Maintenance personnel by nature become such a close group, in their individual plants, that even family and social communications would have a hard time rivaling. The work environment itself breeds openness between the groups’ members usually due to its intensity and pressure. Each individual feeds off the others for support and anxiety release. No subject is taboo, and no secrets concealed between these people. Everything is put on the table and discussed, yelled about, agreed or disagreed, and resolved or not; but everyone disperses knowing where every other member stands. Nothing is left to speculation. Every individual in the gang, even if they are tolerating a bad day will reach down a little deeper to help others see a job through to completion. Sociability between all fellow employees may not always be the best, but overall the camaraderie between everyone overshadows personal differences. The fact that everyone there is working under difficult conditions and usually a deadline drives this group of people to work hand in hand with someone they may not even speak to outside of the workplace. Underneath all of the social, managerial, and business problems, the thread that weaves this group together is the common desire to get their hands dirty at some physical or mental type of work, mixed with a little stress and danger and leaving at the end of the day with all their fingers and toes still intact.

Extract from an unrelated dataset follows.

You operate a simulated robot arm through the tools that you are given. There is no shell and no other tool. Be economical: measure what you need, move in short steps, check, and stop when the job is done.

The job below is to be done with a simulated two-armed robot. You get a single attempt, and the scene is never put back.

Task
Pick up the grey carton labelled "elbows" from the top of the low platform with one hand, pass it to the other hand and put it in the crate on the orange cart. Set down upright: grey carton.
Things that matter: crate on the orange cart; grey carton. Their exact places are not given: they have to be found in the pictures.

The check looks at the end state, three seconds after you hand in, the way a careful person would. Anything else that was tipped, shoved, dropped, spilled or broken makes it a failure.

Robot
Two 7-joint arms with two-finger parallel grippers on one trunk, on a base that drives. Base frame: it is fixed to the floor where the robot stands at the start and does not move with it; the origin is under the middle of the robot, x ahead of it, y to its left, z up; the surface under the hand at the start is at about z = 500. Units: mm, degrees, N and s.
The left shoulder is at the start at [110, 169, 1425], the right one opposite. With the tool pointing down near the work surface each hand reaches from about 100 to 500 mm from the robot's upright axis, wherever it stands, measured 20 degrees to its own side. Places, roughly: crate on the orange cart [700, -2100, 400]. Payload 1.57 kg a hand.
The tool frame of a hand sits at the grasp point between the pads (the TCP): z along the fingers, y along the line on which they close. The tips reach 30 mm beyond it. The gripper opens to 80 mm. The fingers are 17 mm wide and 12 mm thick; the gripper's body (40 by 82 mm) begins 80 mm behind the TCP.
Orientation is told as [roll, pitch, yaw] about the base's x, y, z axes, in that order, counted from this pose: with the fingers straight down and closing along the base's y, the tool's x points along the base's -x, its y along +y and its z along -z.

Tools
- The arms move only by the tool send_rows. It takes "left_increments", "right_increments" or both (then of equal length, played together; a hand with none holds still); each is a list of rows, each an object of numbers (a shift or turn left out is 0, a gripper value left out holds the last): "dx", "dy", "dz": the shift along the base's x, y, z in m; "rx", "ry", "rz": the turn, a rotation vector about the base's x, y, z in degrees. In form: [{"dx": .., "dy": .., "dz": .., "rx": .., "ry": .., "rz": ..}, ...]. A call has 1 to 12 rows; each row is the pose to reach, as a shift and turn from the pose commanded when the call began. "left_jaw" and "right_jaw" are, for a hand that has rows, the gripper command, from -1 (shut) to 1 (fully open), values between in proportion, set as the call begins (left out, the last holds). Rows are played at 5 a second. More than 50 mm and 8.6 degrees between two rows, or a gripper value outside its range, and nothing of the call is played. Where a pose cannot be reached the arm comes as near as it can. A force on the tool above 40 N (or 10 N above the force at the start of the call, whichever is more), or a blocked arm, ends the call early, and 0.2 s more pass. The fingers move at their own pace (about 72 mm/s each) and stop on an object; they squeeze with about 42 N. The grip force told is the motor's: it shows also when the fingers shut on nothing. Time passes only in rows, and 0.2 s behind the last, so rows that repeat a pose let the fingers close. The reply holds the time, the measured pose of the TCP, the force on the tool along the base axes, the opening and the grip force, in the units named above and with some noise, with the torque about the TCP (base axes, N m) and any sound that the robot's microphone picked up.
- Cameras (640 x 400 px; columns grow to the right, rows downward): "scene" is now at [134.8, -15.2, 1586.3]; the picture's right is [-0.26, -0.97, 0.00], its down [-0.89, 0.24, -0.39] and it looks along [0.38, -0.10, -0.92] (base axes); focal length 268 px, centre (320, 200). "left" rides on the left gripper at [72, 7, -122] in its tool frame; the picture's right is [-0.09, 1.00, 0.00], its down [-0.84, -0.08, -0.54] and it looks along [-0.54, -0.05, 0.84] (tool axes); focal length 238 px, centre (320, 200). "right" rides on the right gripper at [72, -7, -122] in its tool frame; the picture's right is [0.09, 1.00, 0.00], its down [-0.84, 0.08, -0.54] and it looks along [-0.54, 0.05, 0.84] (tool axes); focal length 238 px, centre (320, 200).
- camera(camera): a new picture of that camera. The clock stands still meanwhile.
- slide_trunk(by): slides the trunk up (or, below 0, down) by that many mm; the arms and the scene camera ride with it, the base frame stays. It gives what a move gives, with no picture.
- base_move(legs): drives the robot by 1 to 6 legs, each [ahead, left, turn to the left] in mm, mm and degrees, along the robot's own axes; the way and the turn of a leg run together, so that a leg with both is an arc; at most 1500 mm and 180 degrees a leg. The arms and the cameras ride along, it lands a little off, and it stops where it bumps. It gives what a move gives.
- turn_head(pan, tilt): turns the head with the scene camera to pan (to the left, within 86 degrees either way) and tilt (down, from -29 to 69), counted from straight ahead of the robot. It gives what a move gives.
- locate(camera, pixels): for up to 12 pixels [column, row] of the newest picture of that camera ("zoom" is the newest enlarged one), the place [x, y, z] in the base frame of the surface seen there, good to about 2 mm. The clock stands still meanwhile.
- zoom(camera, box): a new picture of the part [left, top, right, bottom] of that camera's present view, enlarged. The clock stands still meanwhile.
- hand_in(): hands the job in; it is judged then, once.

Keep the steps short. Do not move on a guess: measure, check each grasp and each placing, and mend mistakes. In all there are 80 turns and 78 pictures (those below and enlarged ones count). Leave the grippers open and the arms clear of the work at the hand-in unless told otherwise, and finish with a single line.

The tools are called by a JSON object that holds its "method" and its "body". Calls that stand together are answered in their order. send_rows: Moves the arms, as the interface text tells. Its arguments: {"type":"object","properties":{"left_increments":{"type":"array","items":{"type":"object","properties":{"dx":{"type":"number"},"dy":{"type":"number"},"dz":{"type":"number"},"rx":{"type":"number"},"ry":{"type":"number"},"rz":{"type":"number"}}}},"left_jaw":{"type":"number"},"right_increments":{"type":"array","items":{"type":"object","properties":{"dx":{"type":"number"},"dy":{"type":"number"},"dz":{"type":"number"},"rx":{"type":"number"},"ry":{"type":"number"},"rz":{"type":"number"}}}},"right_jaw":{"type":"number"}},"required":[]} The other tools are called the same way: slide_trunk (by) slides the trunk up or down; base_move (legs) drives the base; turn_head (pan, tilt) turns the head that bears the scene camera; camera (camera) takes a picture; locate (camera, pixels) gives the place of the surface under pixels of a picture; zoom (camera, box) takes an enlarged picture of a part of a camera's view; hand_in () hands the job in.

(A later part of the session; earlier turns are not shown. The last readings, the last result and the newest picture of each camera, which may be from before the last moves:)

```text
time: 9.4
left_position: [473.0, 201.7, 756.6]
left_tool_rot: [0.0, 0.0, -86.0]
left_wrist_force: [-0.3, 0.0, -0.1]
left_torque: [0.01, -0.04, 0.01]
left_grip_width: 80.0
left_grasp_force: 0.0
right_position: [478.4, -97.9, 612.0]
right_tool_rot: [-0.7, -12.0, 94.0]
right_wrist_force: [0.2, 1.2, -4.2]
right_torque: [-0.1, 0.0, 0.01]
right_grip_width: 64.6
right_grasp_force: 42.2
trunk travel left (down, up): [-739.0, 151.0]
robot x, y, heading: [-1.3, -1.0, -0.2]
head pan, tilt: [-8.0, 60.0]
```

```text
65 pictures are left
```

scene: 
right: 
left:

One of the most important elements that make this possible is a collective desire for self-preservation. Not in the literal definition, but in a physical sense. The challenge for this group of people is working at a job where there is an ever-present danger factor, not unlike mountain-climbers or skydivers. This fear factor keeps everyone alert and cognizant at all times. Trust resides as the single most important thread in the fabric of a maintenance gang. Every day, your life, or the life of a co-worker may depend on you being on your toes and constantly aware of your surroundings. This trust flourishes as the integral part of the physical self-preservation shared by everyone in this profession. A good feeling comes from working with people that have your well being as well as their own in mind at all times. This factor reinforces the degree of camaraderie amongst one another and weaves the fabric of each gang even closer. So what is the payoff for working this type of job?

The payoff comes from the unified satisfaction of a job done well, safely, and in a timely fashion. Maintenance employees all moan and groan about the petty little calls that they get day in and day out from production personnel who usually do not want to do their job that day, or just do not care about their job period. Skilled trades’ employees live for the big jobs that mean getting really dirty and working long hours, and always with someone over their back screaming, “How long. I have to have this machine.” These are the challenges that evoke the best in this group of people. These people thrive on the satisfaction of bringing back to life what seems to be a terminal case. They live by the motto: We have worked so long with so little, that we can now fix anything with nothing. This basic concept congeals all people in this line of work together. The other, and perhaps most important payoff from this type of work, is that at the end of the day when the dirt washes off, so does the pressure and the stress. This job doesn’t require you to take it home with you. Tomorrow is another day, and if they don’t get it done tomorrow, there is always the next day. If the job is real important, you work as long as the law allows and either someone else comes in to relieve you, or you pick up where you left off the day before. Every day provides these people with the 8, 12, or 16-hour fix to get them through to the next day.

People on the outside scoff at those who work as industrial maintenance technicians, even the production employees in their respective plants, but if you don’t have inside you the necessary desire to do this type of work you will never understand where the drive comes from. Having worked 14 years in this field, in three different mills, I can say that everywhere I’ve been, and every maintenance person I’ve talked to, all agree that this is the life they chose. Time and time again, a gang will drag themselves back to the shop ready to collapse from exhaustion, only to have another call come in for another major breakdown. You can see the tired glances flash around the table as every one of them slowly rise and throw their tool belts over their shoulders and head back out the door. For this is the camaraderie they all share, and the self-preservation that they are not going to let someone go out there by themselves because they have to be just as tired as you are and someone has to watch their back. If things are on your side, you can pull off another save, and look at one another and say, “Good job, no blood.” For the bottom line is every one of them wouldn’t be anywhere else but there, in the devil’s playground.